Another litmus test may be Ms. Rice's handling of Russia, the country she has spent a lifetime studying. When she arrived at the White House, she viewed Mr. Putin as a K.G.B. throwback to the age of Soviet hard-liners. Her public description of Mr. Putin became much more charitable after the President declared that he had looked into the Russian's eyes and seen his soul, and after Russia cooperated in allowing American military forces to operate against the Taliban from formerly Soviet territory. Now she appears to be swinging back toward her original view, especially after reading (in the original Russian) Mr. Putin's hard-line speech following the terror attack on a Russian school, an event he is using to try to consolidate more power in the Kremlin.
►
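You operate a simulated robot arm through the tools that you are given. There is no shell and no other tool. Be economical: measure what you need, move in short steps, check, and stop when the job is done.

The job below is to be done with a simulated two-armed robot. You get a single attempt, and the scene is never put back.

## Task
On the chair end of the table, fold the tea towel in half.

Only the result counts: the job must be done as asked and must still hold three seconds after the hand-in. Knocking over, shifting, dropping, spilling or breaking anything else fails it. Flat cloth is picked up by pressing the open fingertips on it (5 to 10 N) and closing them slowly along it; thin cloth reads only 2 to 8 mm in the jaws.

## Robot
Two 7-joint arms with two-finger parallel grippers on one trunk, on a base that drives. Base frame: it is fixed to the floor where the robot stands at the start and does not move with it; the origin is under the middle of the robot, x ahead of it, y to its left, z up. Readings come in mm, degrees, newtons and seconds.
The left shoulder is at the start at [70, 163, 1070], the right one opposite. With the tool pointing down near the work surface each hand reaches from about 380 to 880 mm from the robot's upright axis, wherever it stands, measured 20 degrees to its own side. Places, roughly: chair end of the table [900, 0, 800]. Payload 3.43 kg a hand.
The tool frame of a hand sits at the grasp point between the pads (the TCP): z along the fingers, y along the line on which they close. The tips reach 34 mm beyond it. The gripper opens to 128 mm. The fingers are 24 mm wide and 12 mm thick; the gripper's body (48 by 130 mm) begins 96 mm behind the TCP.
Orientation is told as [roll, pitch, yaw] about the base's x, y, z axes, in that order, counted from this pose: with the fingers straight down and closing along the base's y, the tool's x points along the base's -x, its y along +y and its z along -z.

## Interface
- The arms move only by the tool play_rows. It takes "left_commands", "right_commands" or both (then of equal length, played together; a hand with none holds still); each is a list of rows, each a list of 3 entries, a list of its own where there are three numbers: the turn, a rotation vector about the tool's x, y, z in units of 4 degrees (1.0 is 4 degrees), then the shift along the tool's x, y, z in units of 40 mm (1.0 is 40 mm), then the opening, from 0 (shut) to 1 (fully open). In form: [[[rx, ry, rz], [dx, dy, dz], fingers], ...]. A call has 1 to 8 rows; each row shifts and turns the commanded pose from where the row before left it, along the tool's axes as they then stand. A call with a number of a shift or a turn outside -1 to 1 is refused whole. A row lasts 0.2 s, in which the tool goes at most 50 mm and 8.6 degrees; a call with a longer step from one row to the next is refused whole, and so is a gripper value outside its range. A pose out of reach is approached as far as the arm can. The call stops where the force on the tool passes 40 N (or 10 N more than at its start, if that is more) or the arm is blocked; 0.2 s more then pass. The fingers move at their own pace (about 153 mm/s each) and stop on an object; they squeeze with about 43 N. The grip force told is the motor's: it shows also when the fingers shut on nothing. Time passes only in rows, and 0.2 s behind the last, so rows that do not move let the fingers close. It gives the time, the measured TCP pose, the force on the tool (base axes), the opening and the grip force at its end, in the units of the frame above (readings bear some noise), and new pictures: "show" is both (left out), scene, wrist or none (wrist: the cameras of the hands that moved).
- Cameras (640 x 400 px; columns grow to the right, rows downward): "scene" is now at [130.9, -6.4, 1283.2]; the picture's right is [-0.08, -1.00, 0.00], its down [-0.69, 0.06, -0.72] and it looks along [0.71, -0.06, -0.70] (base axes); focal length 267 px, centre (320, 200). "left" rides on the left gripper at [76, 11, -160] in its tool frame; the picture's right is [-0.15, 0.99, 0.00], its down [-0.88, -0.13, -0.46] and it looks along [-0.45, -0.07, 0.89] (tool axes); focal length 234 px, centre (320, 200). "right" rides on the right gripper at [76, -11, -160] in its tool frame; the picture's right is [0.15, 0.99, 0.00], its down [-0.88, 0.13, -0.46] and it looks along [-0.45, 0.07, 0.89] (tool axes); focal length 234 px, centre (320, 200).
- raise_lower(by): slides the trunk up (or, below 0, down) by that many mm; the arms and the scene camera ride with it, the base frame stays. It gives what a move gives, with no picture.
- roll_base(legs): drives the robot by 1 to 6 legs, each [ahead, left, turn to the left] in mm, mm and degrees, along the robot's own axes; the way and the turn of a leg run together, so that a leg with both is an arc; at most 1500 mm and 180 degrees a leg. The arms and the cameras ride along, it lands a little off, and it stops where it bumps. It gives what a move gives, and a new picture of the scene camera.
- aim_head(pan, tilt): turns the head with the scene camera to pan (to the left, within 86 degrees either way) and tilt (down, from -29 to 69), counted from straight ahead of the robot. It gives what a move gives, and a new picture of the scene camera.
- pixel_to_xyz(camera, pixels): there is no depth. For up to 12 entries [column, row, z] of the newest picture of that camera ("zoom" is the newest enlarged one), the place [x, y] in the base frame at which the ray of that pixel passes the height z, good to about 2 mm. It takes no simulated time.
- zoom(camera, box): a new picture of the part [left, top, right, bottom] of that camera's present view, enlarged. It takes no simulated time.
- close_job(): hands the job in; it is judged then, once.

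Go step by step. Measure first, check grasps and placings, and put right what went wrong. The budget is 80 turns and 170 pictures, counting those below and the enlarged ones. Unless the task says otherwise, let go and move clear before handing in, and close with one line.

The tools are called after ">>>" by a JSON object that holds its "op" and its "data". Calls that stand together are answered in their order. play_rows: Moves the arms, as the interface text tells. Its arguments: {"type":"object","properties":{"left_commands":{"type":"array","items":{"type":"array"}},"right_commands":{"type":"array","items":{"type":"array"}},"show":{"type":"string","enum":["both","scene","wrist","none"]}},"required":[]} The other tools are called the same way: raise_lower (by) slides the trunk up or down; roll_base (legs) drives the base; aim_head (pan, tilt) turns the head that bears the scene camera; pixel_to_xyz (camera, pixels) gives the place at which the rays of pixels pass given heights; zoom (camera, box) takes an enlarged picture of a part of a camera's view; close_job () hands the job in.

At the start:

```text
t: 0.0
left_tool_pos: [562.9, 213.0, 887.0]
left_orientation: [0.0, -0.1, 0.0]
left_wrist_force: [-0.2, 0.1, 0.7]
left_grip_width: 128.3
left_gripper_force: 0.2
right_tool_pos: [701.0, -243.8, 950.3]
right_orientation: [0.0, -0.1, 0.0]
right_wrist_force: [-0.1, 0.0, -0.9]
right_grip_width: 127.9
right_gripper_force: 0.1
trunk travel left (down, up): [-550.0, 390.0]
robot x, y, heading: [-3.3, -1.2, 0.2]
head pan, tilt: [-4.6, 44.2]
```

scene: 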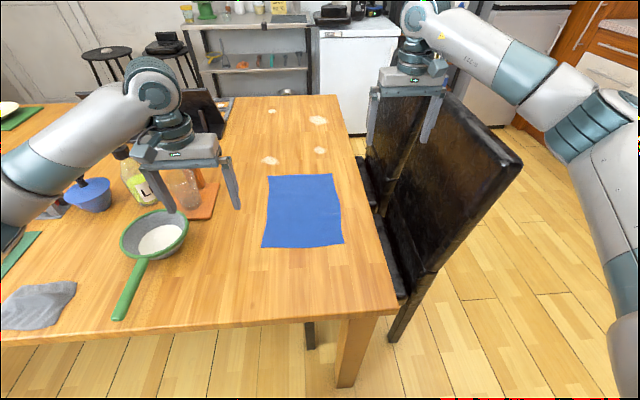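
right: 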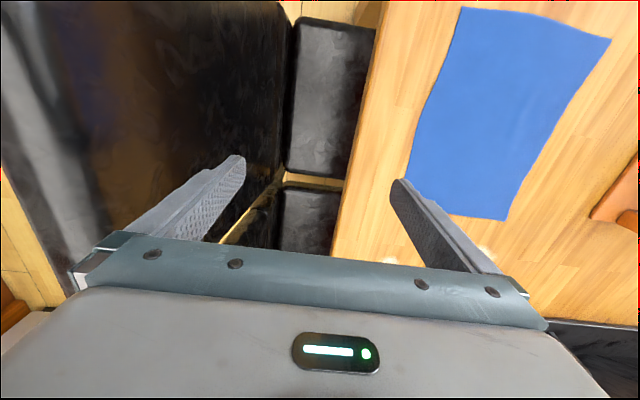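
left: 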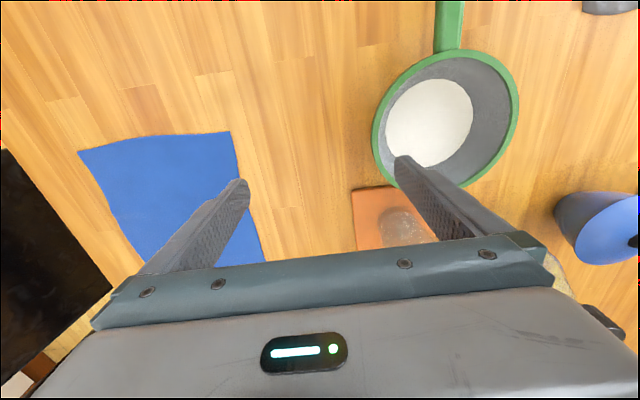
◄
"The place you really see the change from realism to ideology is in the way she talks about converting the Mideast to democracies,'' said one longtime associate. "The Condi that came to Washington would have raised an eyebrow and said 'Good luck.' Now she sounds a lot more idealistic, even ideological, than we've heard before.''
Indeed, Ms. Rice has been known to defend her boss's own bent toward idealistic and assertive American missions; she told French colleagues not long ago that without a good dose of American idealism, the United States might not have worked so hard to liberate Normandy. The question now is what happens when that brand of idealism comes up against the realities of managing the world, at a moment when the latest American experiment in using force to transform a nation - in Iraq - is still well short of the outcome the Bush administration envisioned two years ago.